One outraged parent of a North Canterbury student said the protesters "scared" children who were walking past.
"The kids were scared having to walk past them. It's the lowest of lows bringing kids into it at their safe place," the parent said.
Police officers were outside at least one school in North Canterbury on Thursday during drop-off and pick-up times.
The Herald understands at least one school reported the behaviour to police.
A police spokeswoman said they had been notified of the protests and were present to ensure the safety of people.
"Protesters remained outside the school premises and did not need to be removed," the spokeswoman said.
"We encourage individuals attending protests to conduct themselves in a safe manner and adhere to current Covid-19 red restrictions, which are there to ensure the safety of all."
Canterbury Primary Principals' Association president Sandy Hastings said it was "really disappointing" that protesters are "not considering the impact of their behaviour on our children".
"I assume they are protesting because they care about kids and yet their actions are doing a lot of harm," she said.
"If they want to protest, there are other places they can go.
"The Government are the ones who mandated vaccines for school staff, wearing of masks, and schools are doing the very best they can to support what they have to do and to make sure that our children can come to school and be safe and healthy and happy. So to have this happen at the gate is really disappointing."

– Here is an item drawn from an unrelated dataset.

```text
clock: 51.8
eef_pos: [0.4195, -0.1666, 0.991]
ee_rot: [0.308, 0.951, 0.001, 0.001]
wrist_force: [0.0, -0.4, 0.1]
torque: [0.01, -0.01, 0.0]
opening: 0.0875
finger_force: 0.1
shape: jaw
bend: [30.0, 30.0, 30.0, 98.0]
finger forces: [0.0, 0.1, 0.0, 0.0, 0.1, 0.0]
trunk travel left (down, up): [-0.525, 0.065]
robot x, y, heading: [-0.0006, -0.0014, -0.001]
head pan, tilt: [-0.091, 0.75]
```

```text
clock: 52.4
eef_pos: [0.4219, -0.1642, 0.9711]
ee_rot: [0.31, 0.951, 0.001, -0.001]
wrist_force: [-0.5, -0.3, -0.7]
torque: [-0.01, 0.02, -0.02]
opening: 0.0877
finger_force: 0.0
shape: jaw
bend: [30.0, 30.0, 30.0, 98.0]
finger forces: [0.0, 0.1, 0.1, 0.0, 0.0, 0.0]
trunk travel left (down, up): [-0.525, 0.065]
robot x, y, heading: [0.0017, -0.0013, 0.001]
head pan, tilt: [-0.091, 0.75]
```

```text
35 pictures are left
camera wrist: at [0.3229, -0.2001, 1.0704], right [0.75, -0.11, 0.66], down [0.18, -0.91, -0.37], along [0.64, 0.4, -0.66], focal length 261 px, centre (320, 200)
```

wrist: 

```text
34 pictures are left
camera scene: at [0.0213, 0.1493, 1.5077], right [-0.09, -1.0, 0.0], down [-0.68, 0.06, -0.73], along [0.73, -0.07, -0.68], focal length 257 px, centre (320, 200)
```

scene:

Hastings said the actions create mixed messages for children and undermine the work of teachers and parents.
At least six protesters were photographed outside one school with signs.
"No long term safety data," one sign read.
"Remember thalidomide," read another.
Thalidomide was a popular form of sleeping medication, sedative and morning sickness drug in the late 1950s and early 60s. However, it damaged unborn children when taken in early pregnancy.
Police are asking anyone who may feel unsafe to get in touch with police, by calling 111 if the incident is occurring or 105 if it has happened.
Last December, a small group of protesters gathered outside Birkdale Intermediate as the children prepared to leave after their annual prizegiving assembly.
The protest was directed at the school's decision to allow its school to be used to film children for an upcoming vaccine campaign.
Police also attended, keeping an eye on the group and preventing them from going on to school grounds.